You're here to tell me that this piece of paper will get me four sodas and a high five. Okay, I'll take those. Oh, that you're not gonna take my dollar regardless of what you say. The, a dollar's supposed to be the great equalizer. Like you may not have influence, but you have money.

So you're turning down influence just to entertain your own bias. That's why I think money is one of those things in the Bible, especially in the Christian new Testament that it's a canary in the coal mine. If we have lost. Our ability to interpret some of these parables that are obviously about money.

It might be our own symbols that are becoming in incoherent, not the Bibles. And I say that because there's a lot of people on Reddit who don't like religion and that I have a bunch of religion titles used, titles I've been collecting for the last decade, and they may never come in here because.

Religion did something to them that I haven't ever done. I've never met some of these people. And so we live in these difficult times where yeah, I'm ready to say if what I saw the other night at a big nationalist memorial for a martyr, if that's big C Christianity. I'm out, I'm on the outside.

I'm about to find a new system of meaning or dig deeper to find where that meaning was lost in order to recover whatever we can. 'cause I'm not gonna throw the baby out with the bath water.
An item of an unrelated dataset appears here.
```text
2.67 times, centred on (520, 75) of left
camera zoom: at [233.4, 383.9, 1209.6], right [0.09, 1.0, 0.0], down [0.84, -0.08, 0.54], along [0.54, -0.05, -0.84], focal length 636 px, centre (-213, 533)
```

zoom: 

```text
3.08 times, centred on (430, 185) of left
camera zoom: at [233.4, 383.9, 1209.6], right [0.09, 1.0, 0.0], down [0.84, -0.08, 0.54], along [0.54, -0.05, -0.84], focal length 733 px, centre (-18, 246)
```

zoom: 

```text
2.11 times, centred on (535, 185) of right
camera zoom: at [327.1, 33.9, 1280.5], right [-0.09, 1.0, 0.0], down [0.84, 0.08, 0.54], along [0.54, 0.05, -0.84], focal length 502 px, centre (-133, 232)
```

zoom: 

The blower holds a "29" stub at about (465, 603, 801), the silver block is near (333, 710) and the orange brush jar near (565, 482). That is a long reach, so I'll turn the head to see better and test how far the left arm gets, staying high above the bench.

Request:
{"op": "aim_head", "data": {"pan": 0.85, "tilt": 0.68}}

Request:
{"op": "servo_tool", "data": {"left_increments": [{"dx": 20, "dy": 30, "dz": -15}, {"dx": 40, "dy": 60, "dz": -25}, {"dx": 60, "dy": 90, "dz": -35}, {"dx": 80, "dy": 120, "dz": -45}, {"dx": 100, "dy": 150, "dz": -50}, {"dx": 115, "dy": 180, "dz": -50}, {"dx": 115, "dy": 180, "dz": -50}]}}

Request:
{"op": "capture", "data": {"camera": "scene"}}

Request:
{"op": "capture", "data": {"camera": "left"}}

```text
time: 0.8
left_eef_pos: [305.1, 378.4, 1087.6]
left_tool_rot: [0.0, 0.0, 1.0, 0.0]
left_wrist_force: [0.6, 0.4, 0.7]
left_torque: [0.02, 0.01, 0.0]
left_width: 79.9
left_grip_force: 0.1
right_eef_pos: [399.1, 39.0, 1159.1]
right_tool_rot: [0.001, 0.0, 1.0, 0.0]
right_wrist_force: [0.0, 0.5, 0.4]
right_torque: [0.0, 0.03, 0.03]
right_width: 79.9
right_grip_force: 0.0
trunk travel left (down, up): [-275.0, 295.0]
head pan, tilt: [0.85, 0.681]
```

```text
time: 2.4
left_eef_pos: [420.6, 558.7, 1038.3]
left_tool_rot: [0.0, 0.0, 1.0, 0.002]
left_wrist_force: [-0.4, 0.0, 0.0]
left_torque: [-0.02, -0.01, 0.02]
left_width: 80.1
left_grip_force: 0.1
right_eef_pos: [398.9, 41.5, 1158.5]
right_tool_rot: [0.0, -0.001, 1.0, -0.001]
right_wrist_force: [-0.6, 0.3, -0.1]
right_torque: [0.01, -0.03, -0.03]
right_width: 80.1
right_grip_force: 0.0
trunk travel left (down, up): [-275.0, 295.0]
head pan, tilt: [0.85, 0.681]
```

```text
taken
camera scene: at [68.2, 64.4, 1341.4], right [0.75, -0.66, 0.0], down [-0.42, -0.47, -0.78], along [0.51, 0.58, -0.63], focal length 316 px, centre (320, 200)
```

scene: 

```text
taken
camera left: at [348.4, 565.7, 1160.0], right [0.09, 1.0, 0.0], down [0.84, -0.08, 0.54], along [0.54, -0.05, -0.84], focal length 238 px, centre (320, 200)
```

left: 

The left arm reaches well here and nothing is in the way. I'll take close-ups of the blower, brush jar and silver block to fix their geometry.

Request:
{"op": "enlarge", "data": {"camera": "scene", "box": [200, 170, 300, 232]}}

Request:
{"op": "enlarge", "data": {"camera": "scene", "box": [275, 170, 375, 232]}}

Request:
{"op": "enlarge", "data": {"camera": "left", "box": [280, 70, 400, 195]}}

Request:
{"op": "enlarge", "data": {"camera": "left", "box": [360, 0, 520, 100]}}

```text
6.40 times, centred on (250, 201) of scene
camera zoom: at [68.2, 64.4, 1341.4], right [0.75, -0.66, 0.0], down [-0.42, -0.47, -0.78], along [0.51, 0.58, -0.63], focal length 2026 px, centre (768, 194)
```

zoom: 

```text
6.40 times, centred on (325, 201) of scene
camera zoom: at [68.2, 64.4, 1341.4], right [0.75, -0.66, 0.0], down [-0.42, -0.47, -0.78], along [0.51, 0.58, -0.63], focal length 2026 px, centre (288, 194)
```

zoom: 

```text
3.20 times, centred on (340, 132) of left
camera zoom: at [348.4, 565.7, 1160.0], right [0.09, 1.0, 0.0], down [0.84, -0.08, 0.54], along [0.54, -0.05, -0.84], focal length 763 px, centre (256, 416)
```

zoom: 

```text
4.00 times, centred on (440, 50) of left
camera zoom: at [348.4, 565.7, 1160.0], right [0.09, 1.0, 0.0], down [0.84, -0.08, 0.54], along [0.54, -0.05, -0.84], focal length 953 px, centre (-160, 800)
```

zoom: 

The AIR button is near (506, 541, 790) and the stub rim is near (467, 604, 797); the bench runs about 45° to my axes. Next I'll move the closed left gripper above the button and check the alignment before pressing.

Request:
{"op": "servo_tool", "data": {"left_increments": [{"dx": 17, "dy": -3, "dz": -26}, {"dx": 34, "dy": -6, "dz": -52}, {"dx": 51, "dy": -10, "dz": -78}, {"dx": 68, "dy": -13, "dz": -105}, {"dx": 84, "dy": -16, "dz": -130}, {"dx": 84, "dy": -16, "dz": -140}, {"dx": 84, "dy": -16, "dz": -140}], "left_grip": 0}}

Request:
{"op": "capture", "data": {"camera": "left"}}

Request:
Religion is all reli. We all are religious. They're the rituals that we engage in to provide meaning in our lives.

Civil nationalist religion. Is not Christianity. It may take Christian language, but you'll know that it has lost all meaning because it won't make sense when we look at them and we look at the Bible. Money in the Bible it's about economics, and economics is about family. Economics is about relationship.

And if you want words without relationship to meaning, that's the first signal that you're in a dangerous time and. The loss of meaning is precisely what's at heart of, at what's at heart in discovering and interpreting and finding inspiration in, these really difficult texts that we call sacred.